**STATED EXERCISE:** Show each line that has the string "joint" in it.

**RECORDED INFORMATION:**
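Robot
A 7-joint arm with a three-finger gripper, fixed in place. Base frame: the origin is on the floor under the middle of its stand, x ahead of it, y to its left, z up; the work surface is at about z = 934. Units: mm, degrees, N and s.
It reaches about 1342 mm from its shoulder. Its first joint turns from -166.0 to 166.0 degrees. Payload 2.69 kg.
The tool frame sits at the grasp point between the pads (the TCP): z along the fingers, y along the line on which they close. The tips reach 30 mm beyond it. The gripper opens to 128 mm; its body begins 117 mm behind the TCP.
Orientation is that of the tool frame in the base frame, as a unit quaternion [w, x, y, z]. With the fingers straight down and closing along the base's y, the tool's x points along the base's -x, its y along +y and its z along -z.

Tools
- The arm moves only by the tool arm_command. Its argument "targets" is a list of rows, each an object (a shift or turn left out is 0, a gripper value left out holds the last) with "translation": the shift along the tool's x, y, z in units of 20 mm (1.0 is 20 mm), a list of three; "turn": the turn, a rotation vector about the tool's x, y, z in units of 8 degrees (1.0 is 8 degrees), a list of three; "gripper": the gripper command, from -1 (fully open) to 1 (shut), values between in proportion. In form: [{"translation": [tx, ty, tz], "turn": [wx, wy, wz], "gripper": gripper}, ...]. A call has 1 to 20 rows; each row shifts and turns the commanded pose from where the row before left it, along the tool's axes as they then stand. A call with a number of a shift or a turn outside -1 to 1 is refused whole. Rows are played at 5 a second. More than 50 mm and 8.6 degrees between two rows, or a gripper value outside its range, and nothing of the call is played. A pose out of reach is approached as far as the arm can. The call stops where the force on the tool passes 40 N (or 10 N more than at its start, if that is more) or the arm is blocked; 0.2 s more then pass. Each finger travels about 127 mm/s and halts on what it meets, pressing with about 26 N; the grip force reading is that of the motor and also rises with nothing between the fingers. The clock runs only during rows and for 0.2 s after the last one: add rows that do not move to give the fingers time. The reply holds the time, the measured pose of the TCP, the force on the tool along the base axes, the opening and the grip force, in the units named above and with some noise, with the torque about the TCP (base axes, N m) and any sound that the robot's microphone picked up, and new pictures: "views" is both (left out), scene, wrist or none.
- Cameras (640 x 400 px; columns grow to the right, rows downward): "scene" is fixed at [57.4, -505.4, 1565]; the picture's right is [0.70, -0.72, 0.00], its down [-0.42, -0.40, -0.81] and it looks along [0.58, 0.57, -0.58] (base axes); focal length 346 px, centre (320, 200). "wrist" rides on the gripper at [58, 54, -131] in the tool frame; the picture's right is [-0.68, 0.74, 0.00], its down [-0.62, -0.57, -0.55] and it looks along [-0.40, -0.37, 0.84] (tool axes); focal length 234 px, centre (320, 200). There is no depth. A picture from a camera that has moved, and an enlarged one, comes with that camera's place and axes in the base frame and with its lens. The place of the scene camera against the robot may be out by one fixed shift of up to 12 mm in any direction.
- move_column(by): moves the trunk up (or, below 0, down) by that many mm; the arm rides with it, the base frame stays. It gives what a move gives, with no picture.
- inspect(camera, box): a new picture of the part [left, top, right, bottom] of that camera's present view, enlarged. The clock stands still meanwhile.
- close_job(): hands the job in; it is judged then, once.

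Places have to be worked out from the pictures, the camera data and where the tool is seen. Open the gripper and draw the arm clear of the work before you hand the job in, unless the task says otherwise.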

**OUTPUT FOR THIS TASK:**
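A 7-joint arm with a three-finger gripper, fixed in place. Base frame: the origin is on the floor under the middle of its stand, x ahead of it, y to its left, z up; the work surface is at about z = 934. Units: mm, degrees, N and s.
It reaches about 1342 mm from its shoulder. Its first joint turns from -166.0 to 166.0 degrees. Payload 2.69 kg.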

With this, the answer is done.